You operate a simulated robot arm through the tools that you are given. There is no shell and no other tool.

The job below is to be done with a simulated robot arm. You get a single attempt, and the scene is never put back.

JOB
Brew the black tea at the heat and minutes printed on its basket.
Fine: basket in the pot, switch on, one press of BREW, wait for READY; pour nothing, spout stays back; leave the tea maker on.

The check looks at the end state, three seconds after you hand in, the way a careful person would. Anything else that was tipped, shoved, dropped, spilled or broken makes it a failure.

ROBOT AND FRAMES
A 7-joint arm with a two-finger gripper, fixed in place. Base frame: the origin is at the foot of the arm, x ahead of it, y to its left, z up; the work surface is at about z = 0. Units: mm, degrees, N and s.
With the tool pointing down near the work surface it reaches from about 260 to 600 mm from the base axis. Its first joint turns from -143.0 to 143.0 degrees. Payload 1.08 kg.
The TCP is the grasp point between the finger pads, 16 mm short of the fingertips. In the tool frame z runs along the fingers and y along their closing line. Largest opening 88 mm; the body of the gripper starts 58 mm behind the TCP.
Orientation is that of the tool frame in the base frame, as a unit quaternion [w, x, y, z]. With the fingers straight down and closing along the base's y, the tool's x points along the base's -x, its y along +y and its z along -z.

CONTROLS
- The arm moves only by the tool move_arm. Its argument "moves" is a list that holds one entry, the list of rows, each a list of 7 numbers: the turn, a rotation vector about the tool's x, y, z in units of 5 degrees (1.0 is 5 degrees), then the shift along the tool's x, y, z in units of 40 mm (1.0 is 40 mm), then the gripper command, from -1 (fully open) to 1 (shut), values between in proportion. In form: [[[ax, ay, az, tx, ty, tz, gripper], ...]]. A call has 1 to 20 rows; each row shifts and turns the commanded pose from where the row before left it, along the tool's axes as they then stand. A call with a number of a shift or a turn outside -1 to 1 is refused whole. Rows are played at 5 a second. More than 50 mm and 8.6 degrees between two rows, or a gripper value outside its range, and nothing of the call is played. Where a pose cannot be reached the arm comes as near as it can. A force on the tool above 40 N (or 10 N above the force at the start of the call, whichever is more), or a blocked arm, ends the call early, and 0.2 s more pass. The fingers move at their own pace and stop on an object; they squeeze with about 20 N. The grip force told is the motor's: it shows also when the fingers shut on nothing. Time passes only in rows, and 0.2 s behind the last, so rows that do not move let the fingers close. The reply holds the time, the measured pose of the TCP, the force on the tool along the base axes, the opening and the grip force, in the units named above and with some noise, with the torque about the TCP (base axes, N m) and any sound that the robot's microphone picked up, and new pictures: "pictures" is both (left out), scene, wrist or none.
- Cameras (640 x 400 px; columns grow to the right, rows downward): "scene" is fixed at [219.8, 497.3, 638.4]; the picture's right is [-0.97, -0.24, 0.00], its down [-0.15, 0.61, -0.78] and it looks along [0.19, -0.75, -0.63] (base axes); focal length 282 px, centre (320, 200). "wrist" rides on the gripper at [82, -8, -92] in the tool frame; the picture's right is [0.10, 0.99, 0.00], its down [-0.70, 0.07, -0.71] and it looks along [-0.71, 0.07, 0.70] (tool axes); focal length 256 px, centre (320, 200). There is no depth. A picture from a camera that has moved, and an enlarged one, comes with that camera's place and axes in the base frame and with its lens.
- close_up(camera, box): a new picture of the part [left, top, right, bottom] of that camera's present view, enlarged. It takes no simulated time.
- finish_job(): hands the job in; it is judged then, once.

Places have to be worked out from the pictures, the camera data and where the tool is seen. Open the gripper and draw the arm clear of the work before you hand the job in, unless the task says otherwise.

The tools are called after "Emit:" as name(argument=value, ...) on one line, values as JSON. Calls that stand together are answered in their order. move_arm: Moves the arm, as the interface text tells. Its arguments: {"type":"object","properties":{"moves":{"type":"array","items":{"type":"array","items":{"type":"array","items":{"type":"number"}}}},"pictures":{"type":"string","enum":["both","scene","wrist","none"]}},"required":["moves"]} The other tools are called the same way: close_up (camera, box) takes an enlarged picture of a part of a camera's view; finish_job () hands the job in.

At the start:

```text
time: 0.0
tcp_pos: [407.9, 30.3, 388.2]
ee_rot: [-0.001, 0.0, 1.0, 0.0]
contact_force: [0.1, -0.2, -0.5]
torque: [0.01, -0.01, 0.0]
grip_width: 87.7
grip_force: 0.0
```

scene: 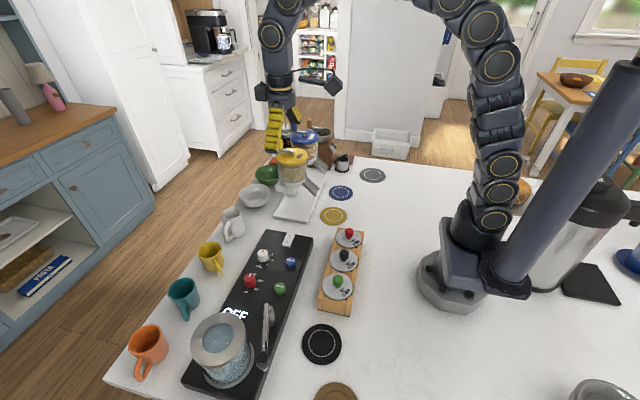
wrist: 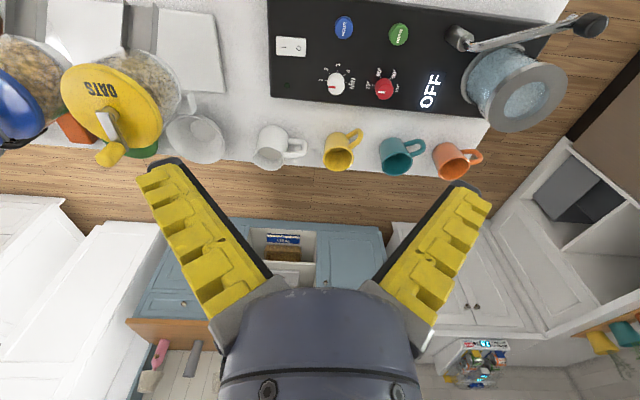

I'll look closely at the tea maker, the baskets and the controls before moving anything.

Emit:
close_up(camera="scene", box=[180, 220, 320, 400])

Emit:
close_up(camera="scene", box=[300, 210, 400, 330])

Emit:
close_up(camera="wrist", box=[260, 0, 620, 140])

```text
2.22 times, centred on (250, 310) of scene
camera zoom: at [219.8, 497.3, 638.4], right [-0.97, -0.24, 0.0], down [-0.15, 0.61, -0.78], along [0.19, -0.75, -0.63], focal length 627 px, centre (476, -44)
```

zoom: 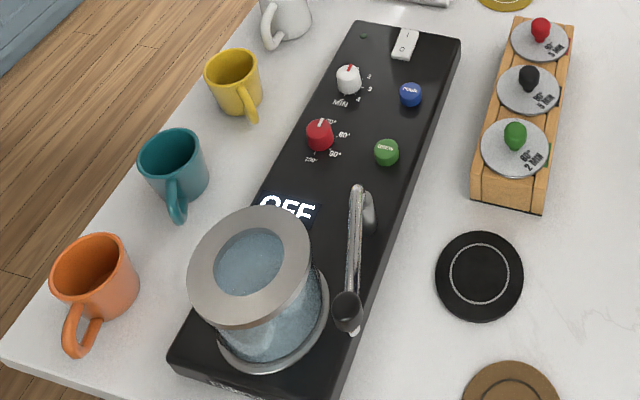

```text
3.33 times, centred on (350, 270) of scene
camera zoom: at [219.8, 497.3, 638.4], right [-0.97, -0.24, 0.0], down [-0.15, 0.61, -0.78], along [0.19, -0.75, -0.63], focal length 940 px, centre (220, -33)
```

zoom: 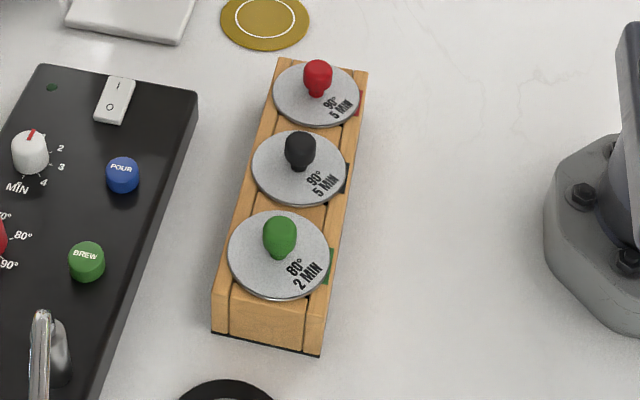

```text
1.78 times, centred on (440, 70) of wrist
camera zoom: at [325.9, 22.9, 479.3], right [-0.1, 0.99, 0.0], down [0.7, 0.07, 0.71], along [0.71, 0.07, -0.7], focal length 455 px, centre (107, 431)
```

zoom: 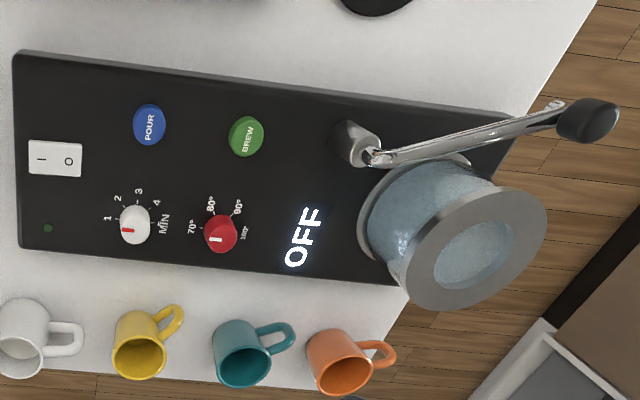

- - - -

> **Written exercise**:
Scan the material above for the word "work". Copy each line where it occurs.

> **Exercise solution**:
A 7-joint arm with a two-finger gripper, fixed in place. Base frame: the origin is at the foot of the arm, x ahead of it, y to its left, z up; the work surface is at about z = 0. Units: mm, degrees, N and s.
With the tool pointing down near the work surface it reaches from about 260 to 600 mm from the base axis. Its first joint turns from -143.0 to 143.0 degrees. Payload 1.08 kg.
Places have to be worked out from the pictures, the camera data and where the tool is seen. Open the gripper and draw the arm clear of the work before you hand the job in, unless the task says otherwise.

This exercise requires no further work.